The Consumers Health Forum of Australia (CHF) in collaboration with the King’s Fund (UK) and four Primary Health Networks (PHNs) in Australia have undertaken a national demonstration trial of the King’s Fund “Collaborative Pairs” program, including an independent evaluation. The Collaborative Pairs program is a leadership development program which consumers and health service providers undertake in pairs to develop new ways of working together. The program represents an important tool for increasing capacity in collaborative practice, an essential foundation for co-design and development of effective integrated care models.
Short description of practice change implemented
The Collaborative Pairs Program is designed to support the development of the mindset and practices that underpin a culture of shared leadership and partnership. It is delivered in five workshops with at least one month in between workshops to enable pairs to work on a healthcare challenge.
Aim and theory of change
The program aims to develop collaborative partnerships and to break down the cultural barriers that often exist between those providing services and those receiving them. This is not just about changing a few organisational practices, but instead breaking down vested interests and long-established ways of thinking and doing. There is a robust body of evidence that shows when consumers are involved, decisions are better, health and health outcomes improve, and resources are allocated more efficiently.
Targeted population and stakeholders and Timeline
Seven programs have been delivered with over 40 pairs participating within the four Primary Health Networks. This has occurred over a two- year period. Some PHNs targeted their staff to work with consumer and community leaders and other PHNs targeted pairs from specific areas of strategic priority such as mental health, addiction, rural and remote health for example.
Highlights (innovation, impact and outcomes)
The evaluation found the Collaborative Pairs program was relevant and acceptable in the Australian context. It has enabled new ways of working together and shown potential to effect cultural change between those who provide services and those who use them.
Comments on sustainability and transferability
The evaluation made recommendations in relation to marketing and recruitment, format and structure and ongoing sustainability of the program. The program is currently being trialled using different delivery methods to inform future implementation and to determine how transferable it is to different sectors and settings.

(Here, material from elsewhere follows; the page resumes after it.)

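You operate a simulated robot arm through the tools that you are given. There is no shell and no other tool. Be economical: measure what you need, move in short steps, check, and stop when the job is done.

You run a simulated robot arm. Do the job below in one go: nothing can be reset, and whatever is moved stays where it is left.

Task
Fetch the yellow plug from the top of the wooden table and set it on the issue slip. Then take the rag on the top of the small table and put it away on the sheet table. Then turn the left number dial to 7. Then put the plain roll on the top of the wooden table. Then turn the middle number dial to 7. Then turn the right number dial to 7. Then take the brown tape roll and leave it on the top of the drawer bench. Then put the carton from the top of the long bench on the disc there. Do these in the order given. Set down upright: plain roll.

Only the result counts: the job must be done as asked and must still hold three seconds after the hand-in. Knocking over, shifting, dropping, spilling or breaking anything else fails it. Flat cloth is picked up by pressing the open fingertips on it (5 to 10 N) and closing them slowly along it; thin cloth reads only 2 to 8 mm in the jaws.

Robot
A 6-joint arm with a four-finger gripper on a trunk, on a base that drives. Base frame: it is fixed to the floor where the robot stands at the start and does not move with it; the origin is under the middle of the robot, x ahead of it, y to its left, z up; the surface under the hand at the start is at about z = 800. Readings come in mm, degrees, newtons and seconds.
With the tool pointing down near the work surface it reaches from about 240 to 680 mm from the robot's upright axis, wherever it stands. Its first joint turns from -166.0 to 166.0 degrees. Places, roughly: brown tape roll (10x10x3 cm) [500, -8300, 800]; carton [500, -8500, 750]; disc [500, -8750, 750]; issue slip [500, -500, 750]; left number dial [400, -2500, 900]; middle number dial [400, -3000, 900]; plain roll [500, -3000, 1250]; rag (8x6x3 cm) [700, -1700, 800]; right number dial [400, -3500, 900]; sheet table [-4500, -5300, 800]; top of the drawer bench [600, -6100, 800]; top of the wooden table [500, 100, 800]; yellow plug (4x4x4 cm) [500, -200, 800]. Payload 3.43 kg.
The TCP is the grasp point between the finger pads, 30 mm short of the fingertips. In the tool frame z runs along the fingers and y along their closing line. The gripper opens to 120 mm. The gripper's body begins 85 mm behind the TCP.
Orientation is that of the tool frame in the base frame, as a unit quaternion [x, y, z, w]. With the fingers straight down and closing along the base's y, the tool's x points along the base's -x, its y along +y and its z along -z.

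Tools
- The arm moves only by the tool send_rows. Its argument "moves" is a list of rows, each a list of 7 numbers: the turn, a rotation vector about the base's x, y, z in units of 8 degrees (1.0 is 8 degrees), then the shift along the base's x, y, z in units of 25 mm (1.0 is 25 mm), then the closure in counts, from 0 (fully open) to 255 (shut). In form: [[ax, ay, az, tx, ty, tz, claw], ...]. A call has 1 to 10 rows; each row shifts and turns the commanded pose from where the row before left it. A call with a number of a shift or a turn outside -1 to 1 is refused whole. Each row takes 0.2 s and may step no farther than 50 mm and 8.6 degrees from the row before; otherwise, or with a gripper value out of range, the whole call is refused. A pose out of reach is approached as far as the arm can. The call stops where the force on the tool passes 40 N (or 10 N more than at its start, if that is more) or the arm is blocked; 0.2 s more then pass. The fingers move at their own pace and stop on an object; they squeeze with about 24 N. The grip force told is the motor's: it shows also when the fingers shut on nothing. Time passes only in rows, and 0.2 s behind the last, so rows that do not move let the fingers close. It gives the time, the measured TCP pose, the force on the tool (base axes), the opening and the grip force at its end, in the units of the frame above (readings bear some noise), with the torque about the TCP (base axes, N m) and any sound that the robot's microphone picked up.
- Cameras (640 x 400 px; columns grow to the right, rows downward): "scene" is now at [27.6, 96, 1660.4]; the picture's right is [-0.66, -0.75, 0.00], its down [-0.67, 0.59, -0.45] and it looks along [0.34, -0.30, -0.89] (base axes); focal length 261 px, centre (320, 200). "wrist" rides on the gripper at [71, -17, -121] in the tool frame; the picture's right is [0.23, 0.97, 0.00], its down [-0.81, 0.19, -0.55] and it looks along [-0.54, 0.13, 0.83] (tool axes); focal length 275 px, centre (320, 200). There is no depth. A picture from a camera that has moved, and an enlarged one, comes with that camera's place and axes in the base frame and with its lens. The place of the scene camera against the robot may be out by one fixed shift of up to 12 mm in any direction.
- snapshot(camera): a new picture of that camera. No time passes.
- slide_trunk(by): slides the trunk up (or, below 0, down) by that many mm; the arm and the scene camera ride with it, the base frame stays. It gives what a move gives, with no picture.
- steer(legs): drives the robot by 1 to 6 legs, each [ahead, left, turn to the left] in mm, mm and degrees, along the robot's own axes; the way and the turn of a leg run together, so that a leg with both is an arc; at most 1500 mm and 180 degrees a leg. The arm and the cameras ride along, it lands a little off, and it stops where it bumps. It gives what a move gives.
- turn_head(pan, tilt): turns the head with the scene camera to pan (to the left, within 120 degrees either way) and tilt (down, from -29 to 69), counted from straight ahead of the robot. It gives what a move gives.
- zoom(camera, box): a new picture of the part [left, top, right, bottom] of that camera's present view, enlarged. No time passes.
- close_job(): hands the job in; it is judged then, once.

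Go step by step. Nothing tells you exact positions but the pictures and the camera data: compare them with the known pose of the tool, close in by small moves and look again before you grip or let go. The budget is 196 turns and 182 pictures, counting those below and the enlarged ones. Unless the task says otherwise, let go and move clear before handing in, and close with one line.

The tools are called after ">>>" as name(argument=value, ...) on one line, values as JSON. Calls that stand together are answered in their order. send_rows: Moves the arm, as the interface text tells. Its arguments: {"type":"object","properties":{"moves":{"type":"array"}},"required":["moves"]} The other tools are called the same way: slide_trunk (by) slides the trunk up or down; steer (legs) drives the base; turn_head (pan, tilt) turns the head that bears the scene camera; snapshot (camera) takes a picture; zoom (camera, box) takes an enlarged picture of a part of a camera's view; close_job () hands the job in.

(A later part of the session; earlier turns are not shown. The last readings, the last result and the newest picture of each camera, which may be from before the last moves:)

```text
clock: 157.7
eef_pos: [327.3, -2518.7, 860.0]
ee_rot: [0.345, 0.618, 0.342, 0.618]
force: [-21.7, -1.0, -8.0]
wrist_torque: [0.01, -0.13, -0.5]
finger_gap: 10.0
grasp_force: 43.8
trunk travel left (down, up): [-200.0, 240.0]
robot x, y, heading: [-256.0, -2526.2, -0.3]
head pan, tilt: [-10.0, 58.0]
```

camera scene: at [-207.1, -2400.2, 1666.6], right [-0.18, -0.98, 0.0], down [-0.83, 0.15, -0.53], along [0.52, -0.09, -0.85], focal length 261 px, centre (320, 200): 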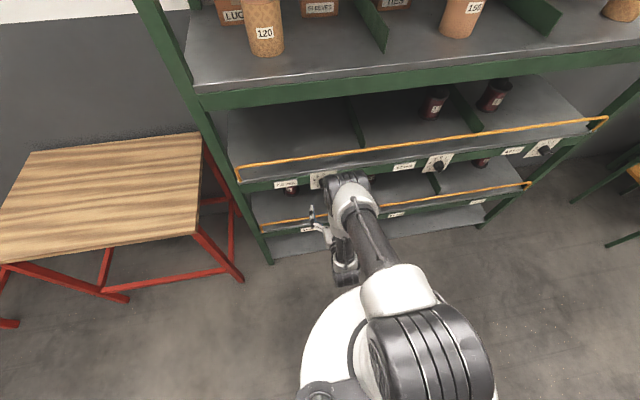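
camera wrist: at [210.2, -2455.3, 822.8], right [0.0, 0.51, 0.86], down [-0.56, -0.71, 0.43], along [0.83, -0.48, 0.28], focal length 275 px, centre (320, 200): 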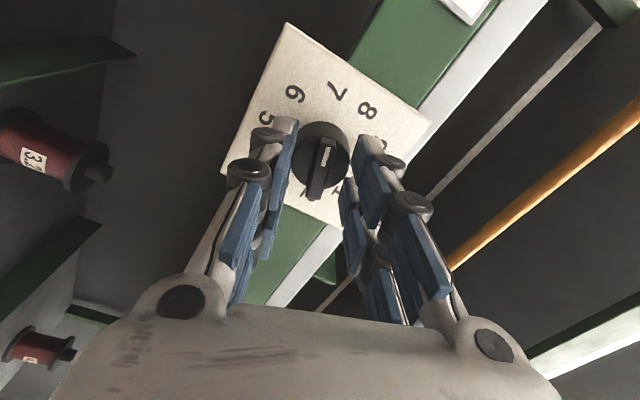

Conclusions (ie key findings)
The concept of Collaborative Pairs was seen by many across PHNs, facilitator and participant cohorts as innovative and exciting. The program demonstrated a positive impact on participants in terms of new skills, thinking and approaches to communication, collaboration and partnership.
Discussions and Lessons learned
The results of the National Demonstration Trial have indicated that the program has relevance in the Australian context and is beneficial in assisting consumers and health service providers engage in new ways of working that drive partnerships that will facilitate change. More work needs to be done in assessing impact and finetuning the program to be delivered in a range of different contexts.